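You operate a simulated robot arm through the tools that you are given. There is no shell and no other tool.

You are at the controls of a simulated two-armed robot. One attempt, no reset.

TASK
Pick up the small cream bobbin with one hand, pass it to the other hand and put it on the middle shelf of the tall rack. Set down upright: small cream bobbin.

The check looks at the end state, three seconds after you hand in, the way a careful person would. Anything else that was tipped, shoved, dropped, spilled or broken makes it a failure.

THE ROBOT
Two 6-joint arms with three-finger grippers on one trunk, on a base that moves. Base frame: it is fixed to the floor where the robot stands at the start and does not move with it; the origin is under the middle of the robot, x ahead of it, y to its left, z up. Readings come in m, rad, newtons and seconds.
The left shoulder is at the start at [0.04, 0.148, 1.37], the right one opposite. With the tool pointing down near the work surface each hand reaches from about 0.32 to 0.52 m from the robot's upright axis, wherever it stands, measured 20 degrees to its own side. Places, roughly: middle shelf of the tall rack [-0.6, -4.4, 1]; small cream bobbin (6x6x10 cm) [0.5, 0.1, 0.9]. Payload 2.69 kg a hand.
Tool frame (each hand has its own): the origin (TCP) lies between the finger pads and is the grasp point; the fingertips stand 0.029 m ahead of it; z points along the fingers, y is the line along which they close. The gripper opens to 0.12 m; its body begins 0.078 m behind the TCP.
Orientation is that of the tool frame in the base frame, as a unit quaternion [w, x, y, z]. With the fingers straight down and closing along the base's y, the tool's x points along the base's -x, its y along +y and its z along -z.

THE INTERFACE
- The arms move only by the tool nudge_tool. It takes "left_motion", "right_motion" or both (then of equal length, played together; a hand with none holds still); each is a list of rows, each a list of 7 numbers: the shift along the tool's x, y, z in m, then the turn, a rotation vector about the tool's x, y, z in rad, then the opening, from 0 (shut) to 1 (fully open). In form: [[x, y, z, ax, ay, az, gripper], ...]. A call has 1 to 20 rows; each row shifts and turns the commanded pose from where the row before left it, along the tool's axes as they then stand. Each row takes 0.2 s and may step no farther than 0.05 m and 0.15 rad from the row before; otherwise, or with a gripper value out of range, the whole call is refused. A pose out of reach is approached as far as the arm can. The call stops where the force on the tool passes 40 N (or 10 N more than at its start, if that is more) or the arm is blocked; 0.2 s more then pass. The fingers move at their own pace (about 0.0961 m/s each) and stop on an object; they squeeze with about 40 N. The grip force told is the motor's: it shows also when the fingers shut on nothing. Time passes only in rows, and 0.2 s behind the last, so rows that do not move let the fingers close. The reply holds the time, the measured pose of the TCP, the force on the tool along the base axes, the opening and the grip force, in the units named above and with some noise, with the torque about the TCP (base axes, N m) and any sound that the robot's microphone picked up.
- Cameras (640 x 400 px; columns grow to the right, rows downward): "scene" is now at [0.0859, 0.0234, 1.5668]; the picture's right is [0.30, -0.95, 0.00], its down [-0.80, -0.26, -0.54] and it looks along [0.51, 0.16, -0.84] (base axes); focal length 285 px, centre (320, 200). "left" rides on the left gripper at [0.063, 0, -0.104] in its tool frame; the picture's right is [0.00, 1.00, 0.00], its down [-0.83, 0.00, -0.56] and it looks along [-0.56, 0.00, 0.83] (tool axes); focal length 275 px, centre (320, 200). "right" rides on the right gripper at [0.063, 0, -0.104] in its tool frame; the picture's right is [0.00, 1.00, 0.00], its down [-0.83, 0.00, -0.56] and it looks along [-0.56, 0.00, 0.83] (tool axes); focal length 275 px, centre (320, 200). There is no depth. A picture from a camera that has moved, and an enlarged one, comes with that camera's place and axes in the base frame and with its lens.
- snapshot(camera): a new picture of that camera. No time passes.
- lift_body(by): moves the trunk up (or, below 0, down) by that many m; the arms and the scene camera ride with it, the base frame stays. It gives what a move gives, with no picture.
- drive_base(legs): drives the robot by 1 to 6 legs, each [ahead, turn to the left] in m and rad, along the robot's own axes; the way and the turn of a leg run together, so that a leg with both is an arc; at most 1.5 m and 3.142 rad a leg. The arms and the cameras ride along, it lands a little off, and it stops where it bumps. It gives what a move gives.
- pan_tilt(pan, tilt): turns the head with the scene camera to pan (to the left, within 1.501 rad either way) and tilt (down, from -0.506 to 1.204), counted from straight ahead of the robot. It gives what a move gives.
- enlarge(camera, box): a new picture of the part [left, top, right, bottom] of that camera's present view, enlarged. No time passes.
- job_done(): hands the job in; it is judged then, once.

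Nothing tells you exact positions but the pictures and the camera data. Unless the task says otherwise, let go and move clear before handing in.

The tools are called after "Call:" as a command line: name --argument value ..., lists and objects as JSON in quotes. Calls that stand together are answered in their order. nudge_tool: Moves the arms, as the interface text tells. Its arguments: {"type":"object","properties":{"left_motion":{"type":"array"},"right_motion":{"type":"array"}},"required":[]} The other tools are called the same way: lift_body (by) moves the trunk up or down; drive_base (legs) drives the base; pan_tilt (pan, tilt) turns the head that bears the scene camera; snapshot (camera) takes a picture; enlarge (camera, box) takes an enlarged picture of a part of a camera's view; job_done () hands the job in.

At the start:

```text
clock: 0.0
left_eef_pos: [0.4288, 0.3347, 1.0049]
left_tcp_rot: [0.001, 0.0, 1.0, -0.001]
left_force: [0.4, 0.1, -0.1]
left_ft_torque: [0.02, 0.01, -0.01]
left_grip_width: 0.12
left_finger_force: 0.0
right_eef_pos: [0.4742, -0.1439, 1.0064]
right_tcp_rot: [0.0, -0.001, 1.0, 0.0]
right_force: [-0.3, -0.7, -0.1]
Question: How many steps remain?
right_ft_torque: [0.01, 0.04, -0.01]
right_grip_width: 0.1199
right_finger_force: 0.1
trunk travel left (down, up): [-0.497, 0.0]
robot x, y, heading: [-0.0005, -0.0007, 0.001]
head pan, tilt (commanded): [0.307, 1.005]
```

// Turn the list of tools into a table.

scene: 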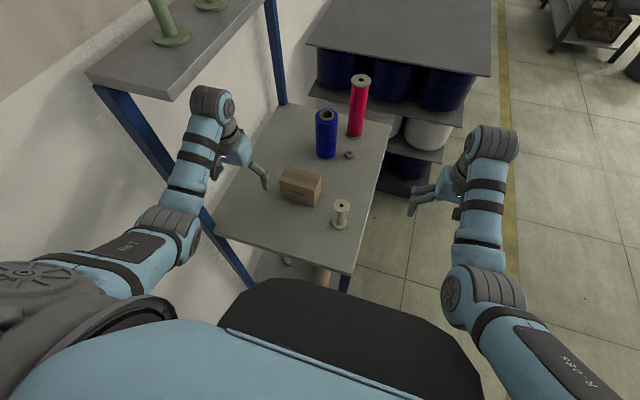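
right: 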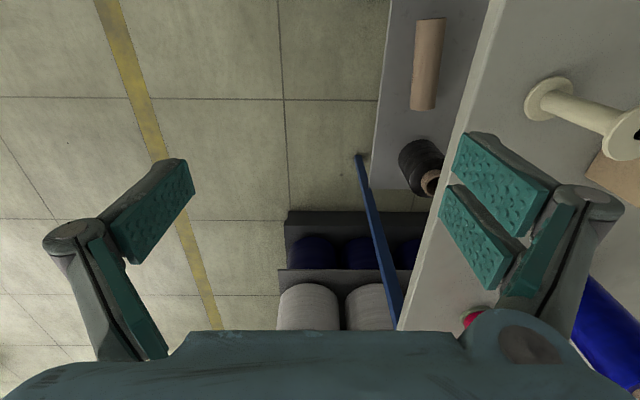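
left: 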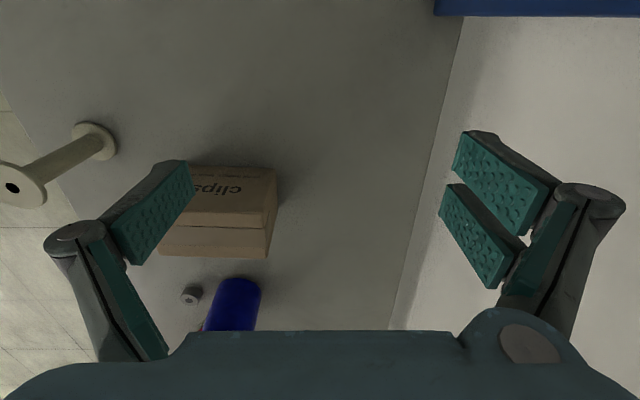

* [Document]
Chep South Africa (Pty) Ltd v Rayan aka Ngqungwana and Others (1278/2023) [2023] ZAECGHC 112 (21 November 2023)





IN THE HIGH COURT OF SOUTH AFRICA

(EASTERN CAPE DIVISION, MAKHANDA)

Case No: 1278/2023


In the matter between:

CHEP SOUTH AFRICA (PTY) LTD APPLICANT

and

SANGO M RAYAN aka SANGOLINYE NGQUNGWANA FIRST Respondent

MONWABISI PATRICK BOOI SECOND RESPONDENT

BANDILE MANYATI THIRD RESPONDENT

LORANCE FELIX FOURTH RESPONDENT

LUKHANYO JACK FIFTH RESPONDENT

SIVUYILE MABOKELA SIXTH RESPONDENT

MNYAMEZELI NZELANE SEVENTH RESPONDENT

SAKHUMZI JAKAVULA aka SAKHUMZI MANCOBA EIGHTH RESPONDENT

JAYMO WILLIAMS NINTH RESPONDENT

UNLAWFUL PROTESTORS TENTH RESPONDENT

SOUTH AFRICAN POLICE SERVICES ELEVENTH RESPONDENT



JUDGMENT


Bloem J

[1] On 25 April 2023 this court issued a rule nisi as a matter of urgency calling upon the first to ninth respondents to show cause why they should not be interdicted and restrained from threatening, intimidating or assaulting the applicant’s employees; subcontractors; suppliers and personnel who were attending to work or entering or exiting the applicant’s premises and from entering, interfering with or otherwise disrupting the applicant’s business operations. They were also interdicted from interfering with the free flow of traffic to and from the applicant’s premises. The return date has been extended. The order operated as an interim interdict with immediate effect pending the finalisation of this application. Save for the fifth respondent, the remaining respondents opposed the application and delivered answering affidavits. Despite not delivering an answering affidavit, the fifth respondent made submissions at the hearing of the application.

[2] The first respondent described himself as a member of the National Union of Public Service and Allied Workers. The applicant described the tenth respondent as “unlawful protestors”. It also described the first to ninth respondents as the leaders of the unlawful protestors. I shall herein refer to the first to ninth respondents as “the respondents”. The eleventh respondent is the South African Police Service.

* [Goal] Please copy out the portion of the document from "Chep South Africa (Pty) Ltd v" to "CAPE DIVISION, MAKHANDA)" without changes.

* [Answer to the task]
Chep South Africa (Pty) Ltd v Rayan aka Ngqungwana and Others (1278/2023) [2023] ZAECGHC 112 (21 November 2023)





IN THE HIGH COURT OF SOUTH AFRICA

(EASTERN CAPE DIVISION, MAKHANDA)